— Data excerpt —
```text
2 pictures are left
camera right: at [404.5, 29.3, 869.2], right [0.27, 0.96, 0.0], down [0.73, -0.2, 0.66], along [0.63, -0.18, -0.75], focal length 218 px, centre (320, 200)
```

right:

— Passage shown —
I feel this relates to Liping Ma’s idea of connectedness. Not just connectedness between the mathematical concept itself but connections between the concept and ideas out with the subject area. This results in the different subject areas not being fragmented but the curriculum being recognised as a whole.

When I first started this module and we were introduced to the idea of ‘profound understanding of fundamental mathematics’ (PUFM), I was slightly terrified. It sounds terribly confusing but actually it boils down to very simple concepts. “By profound understanding I mean an understanding of the terrain of fundamental mathematics that is deep, broad and thorough” (Ma, 2010).

Connectedness – “A teacher with PUFM has a general intention to make connections among mathematical concepts and procedures.” (Ma, 2010). This simply means being able to identify ways in which mathematical concepts procedures connect to one another, and highlighting this when we teach so that children can then identify these links. In practice this would mean the learning of a child was not fragmented.

Multiple Perspectives – “Those who have achieved PUFM appreciate different facets of an idea and various approaches to a solution, as well as their advantages and disadvantages.” (Ma, 2010). This means that the teacher respects the different aspects of problems and solutions and allows children to explore these different aspects in order that they have a flexible understanding of the subject.

Basic Ideas – “Teachers with PUFM display mathematical attitudes and are particularly aware of the “Simple but powerful basic concepts and principles of mathematics” (e.g. the idea of an equation)” (Ma, 2010). This means that teachers encourage children to explore the ideas in relation to a problem as opposed to simply calculating the solution. This will mean their learning and understanding of the subject will be more in depth.

— Exercise instructions —
Repeat the passage shown that opens with "I feel this" in full.

— Reply to the exercise —
I feel this relates to Liping Ma’s idea of connectedness. Not just connectedness between the mathematical concept itself but connections between the concept and ideas out with the subject area. This results in the different subject areas not being fragmented but the curriculum being recognised as a whole.

When I first started this module and we were introduced to the idea of ‘profound understanding of fundamental mathematics’ (PUFM), I was slightly terrified. It sounds terribly confusing but actually it boils down to very simple concepts. “By profound understanding I mean an understanding of the terrain of fundamental mathematics that is deep, broad and thorough” (Ma, 2010).

Connectedness – “A teacher with PUFM has a general intention to make connections among mathematical concepts and procedures.” (Ma, 2010). This simply means being able to identify ways in which mathematical concepts procedures connect to one another, and highlighting this when we teach so that children can then identify these links. In practice this would mean the learning of a child was not fragmented.

Multiple Perspectives – “Those who have achieved PUFM appreciate different facets of an idea and various approaches to a solution, as well as their advantages and disadvantages.” (Ma, 2010). This means that the teacher respects the different aspects of problems and solutions and allows children to explore these different aspects in order that they have a flexible understanding of the subject.

Basic Ideas – “Teachers with PUFM display mathematical attitudes and are particularly aware of the “Simple but powerful basic concepts and principles of mathematics” (e.g. the idea of an equation)” (Ma, 2010). This means that teachers encourage children to explore the ideas in relation to a problem as opposed to simply calculating the solution. This will mean their learning and understanding of the subject will be more in depth.